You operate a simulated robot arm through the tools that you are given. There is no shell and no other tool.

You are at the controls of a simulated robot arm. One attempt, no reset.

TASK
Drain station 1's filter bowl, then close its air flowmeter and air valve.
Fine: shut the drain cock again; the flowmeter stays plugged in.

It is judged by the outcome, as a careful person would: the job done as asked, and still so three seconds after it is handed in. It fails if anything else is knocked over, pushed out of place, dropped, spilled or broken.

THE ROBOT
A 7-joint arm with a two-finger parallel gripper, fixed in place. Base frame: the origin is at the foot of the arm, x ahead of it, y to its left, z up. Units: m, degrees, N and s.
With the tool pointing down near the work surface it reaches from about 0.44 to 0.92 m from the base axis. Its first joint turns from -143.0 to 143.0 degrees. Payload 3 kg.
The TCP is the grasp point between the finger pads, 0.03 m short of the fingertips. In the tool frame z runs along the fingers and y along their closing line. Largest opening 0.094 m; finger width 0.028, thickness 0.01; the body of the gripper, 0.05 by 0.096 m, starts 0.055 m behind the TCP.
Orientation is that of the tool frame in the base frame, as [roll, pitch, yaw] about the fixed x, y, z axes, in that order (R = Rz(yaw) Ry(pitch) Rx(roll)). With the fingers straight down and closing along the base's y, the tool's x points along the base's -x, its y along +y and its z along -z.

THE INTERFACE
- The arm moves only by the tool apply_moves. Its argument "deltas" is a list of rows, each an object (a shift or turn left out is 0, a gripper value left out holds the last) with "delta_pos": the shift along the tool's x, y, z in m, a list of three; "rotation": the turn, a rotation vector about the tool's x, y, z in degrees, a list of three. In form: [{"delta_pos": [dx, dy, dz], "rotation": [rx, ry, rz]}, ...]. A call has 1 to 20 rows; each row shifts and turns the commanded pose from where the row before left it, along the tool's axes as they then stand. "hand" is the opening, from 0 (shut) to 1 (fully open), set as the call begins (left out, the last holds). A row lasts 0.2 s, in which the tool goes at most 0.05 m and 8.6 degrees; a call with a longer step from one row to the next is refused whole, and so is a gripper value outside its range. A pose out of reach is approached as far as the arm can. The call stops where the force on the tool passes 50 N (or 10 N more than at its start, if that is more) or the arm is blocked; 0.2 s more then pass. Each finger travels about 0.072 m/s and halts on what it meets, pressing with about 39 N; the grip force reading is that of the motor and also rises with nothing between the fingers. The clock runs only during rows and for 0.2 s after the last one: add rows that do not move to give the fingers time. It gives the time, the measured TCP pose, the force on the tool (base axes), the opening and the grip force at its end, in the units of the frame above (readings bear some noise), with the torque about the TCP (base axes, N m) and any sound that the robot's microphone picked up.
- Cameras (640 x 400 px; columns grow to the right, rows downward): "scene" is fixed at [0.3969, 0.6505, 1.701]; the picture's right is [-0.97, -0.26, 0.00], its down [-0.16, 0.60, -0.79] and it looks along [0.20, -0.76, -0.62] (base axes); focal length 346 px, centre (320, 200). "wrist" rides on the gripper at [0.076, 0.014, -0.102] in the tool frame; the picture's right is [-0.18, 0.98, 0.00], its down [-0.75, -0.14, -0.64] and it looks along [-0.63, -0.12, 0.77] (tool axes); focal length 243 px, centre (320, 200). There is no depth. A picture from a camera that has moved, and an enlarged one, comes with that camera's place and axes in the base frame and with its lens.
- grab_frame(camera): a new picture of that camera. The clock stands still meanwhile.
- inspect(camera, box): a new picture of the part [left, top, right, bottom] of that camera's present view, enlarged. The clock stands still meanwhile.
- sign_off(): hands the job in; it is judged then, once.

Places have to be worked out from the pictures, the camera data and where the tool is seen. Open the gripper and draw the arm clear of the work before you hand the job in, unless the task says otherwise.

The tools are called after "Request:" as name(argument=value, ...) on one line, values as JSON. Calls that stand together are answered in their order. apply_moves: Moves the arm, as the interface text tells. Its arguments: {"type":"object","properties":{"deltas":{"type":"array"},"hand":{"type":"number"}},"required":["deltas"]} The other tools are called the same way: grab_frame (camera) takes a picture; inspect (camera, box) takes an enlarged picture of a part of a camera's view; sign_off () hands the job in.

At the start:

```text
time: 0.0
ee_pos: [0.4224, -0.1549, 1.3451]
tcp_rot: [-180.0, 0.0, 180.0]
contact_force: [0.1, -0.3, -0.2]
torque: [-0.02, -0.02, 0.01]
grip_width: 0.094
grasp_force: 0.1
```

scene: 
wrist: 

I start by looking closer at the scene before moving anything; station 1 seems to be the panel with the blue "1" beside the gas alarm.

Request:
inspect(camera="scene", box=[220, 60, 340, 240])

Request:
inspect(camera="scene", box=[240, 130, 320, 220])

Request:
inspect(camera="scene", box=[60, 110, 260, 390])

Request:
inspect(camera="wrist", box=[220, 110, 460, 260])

Work to do: Search the listing for the word "meanwhile" and return each line that holds it.

Expected answer:
- grab_frame(camera): a new picture of that camera. The clock stands still meanwhile.
- inspect(camera, box): a new picture of the part [left, top, right, bottom] of that camera's present view, enlarged. The clock stands still meanwhile.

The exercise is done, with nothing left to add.